Forza Italia si metta al lavoro
di Lorenzo Gioli

La recente crisi di governo offre notevoli spunti di riflessione sulla natura dei due azionisti di maggioranza: Matteo Salvini e Luigi Di Maio. Il primo ha deciso di staccare la spina nella giornata di giovedì, annunciando la propria discesa in campo nel ruolo di candidato premier. Il leader del M5S ha invece accusato la Lega di tradimento. Ovviamente mi riferisco al Presidente Conte, che secondo alcuni ambisce alla carica di capo politico dei grillini, e non a Luigi Di Maio, di cui guarda caso quasi tutti i quotidiani nazionali hanno parlato poco e che ormai non gode più nemmeno della fiducia dei suoi accoliti più stretti. All'indomani della caduta di un esecutivo nato e deceduto nel giro di circa quattordici mesi restano però alcune domande. Salvini ha scatenato la crisi di governo, imputando ai 5 Stelle la colpa di essersi opposti al Tav Torino-Lione, alla Riforma della Giustizia, alla separazione delle cariche per i giudici e ad altre questioni fondamentali. La cosiddetta "politica dei no". Il che, in linea del tutto generale, potrebbe anche essere vero.
Tuttavia, non mi pare che l'ostilità di Di Maio verso il Carroccio sia ascrivibile esclusivamente agli ultimi tre mesi di governo. Riforme di stampo pentastellato come Reddito di Cittadinanza e Quota 100 sono state avallate anche dalla Lega, che invece si era ripromessa fin dalla scorsa campagna elettorale di introdurre la flat tax: uno shock fiscale che avrebbe garantito da una parte un drastico calo dell'evasione fiscale, dall'altra maggiore benessere per i cittadini. Ed è proprio questo che mi spinge a chiedere al Ministro dell'Interno perché abbia aspettato così a lungo per rompere con Di Maio e tornare al voto. La risposta più istintiva è che la sua non sia stata una scelta dettata dal buonsenso, ma dal desiderio di incassare consensi sicuri. Il leader della Lega ha affermato di voler proseguire la propria azione politica da solo, senza l'aiuto di alleati minori come Giorgia Meloni, che negli ultimi mesi ha sposato le stesse identiche tesi di Salvini perdendo così la propria identità. Non nutriamo alcuna fiducia nel futuro se lo scenario rimane invariato.

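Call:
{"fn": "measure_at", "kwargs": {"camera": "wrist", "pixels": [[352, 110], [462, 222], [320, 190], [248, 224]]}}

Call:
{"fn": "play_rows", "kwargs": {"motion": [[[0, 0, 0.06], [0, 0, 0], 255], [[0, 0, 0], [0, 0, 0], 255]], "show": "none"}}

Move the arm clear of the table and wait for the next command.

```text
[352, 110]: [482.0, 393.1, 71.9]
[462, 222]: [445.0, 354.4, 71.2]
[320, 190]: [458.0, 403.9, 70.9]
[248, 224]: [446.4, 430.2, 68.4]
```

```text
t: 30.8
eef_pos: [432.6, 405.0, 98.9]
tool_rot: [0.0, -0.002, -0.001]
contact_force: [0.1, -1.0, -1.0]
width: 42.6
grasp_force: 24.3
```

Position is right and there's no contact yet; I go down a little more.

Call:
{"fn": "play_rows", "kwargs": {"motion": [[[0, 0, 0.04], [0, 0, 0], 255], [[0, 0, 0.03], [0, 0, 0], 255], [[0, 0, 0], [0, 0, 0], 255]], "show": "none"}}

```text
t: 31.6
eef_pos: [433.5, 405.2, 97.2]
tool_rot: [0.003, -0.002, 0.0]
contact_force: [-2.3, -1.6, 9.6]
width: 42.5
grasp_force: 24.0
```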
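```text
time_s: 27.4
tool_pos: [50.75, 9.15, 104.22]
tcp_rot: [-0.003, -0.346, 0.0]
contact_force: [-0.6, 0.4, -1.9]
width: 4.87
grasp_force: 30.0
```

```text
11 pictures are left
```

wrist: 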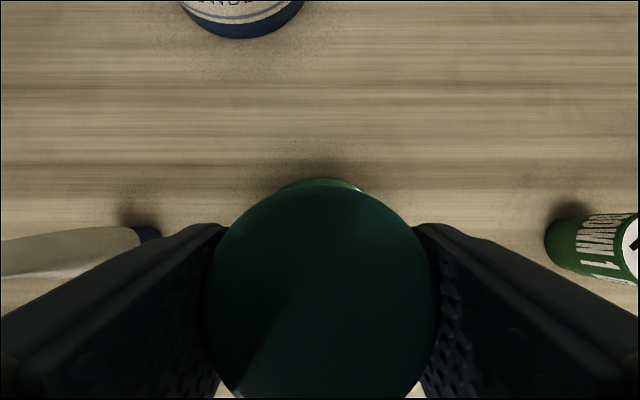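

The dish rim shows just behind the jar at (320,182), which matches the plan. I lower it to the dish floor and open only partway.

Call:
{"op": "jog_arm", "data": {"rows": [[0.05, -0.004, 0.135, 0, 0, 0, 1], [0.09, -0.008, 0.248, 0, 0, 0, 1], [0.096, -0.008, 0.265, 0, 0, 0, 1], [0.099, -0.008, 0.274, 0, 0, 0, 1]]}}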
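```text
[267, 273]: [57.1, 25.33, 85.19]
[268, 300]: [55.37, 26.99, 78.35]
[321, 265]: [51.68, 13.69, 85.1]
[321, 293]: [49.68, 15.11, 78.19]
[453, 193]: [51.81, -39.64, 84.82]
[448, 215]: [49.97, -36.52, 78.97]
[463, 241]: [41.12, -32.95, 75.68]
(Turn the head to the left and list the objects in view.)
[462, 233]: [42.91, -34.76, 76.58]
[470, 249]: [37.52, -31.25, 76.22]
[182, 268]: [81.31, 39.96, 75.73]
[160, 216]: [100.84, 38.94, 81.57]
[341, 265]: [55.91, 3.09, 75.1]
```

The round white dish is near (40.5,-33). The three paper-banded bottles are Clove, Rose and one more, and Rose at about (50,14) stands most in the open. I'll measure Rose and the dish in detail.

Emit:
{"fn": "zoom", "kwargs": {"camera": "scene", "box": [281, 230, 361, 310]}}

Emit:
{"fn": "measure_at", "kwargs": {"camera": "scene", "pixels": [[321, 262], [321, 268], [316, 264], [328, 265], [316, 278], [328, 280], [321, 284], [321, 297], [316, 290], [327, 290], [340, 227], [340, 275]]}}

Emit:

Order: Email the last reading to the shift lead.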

Da una parte abbiamo una destra a trazione leghista, incurante dei problemi delle piccole e medie imprese, che si dedica esclusivamente a fare campagna elettorale lucrando sulla pelle degli Italiani. Dall'altra un centrosinistra privo di figure carismatiche e ancora ancorato a un'ideologia vetero-comunista in cui nessuno crede ormai più. A meno che non salti fuori da dietro le quinte un nuovo personaggio che desti la curiosità degli spettatori, l'opera buffa a cui stiamo assistendo da un anno a questa parte ci pare stupida e inconcludente. Detto questo, nonostante i sondaggi lo diano ormai per morto, potrebbe essere questo il miglior momento per rilanciare un partito del quale tutti si sono dimenticati, ma in cui molti - in un tempo lontano - hanno creduto: Forza Italia.
Mai come ora, il nostro Paese necessita di una destra liberale che faccia proposte concrete: abbassamento del cuneo fiscale, maggiori finanziamenti per le grandi opere necessarie allo sviluppo della Nazione, abolizione del bicameralismo paritario, la nascita di un'Europa più equa con la quale rinegoziare i termini della nostra contribuzione monetaria e limiti più severi riguardo al fenomeno migratorio.
Il leader della Lega ha dimostrato di essere un discreto Ministro dell'Interno, in grado di proseguire le sagge politiche di Minniti. Al netto di questa premessa, non mi pare che Salvini possa ambire ad ottenere la fiducia di un larga fetta di elettorato - oggi costituita in gran parte da astensionisti - che aspetta solo di tornare a casa. Perché FI possa risorgere dalle proprie ceneri, occorre però che il Cav. si metta da parte, lasciando spazio a una nuova classe dirigente più consapevole e innocente di quella che la ha preceduta.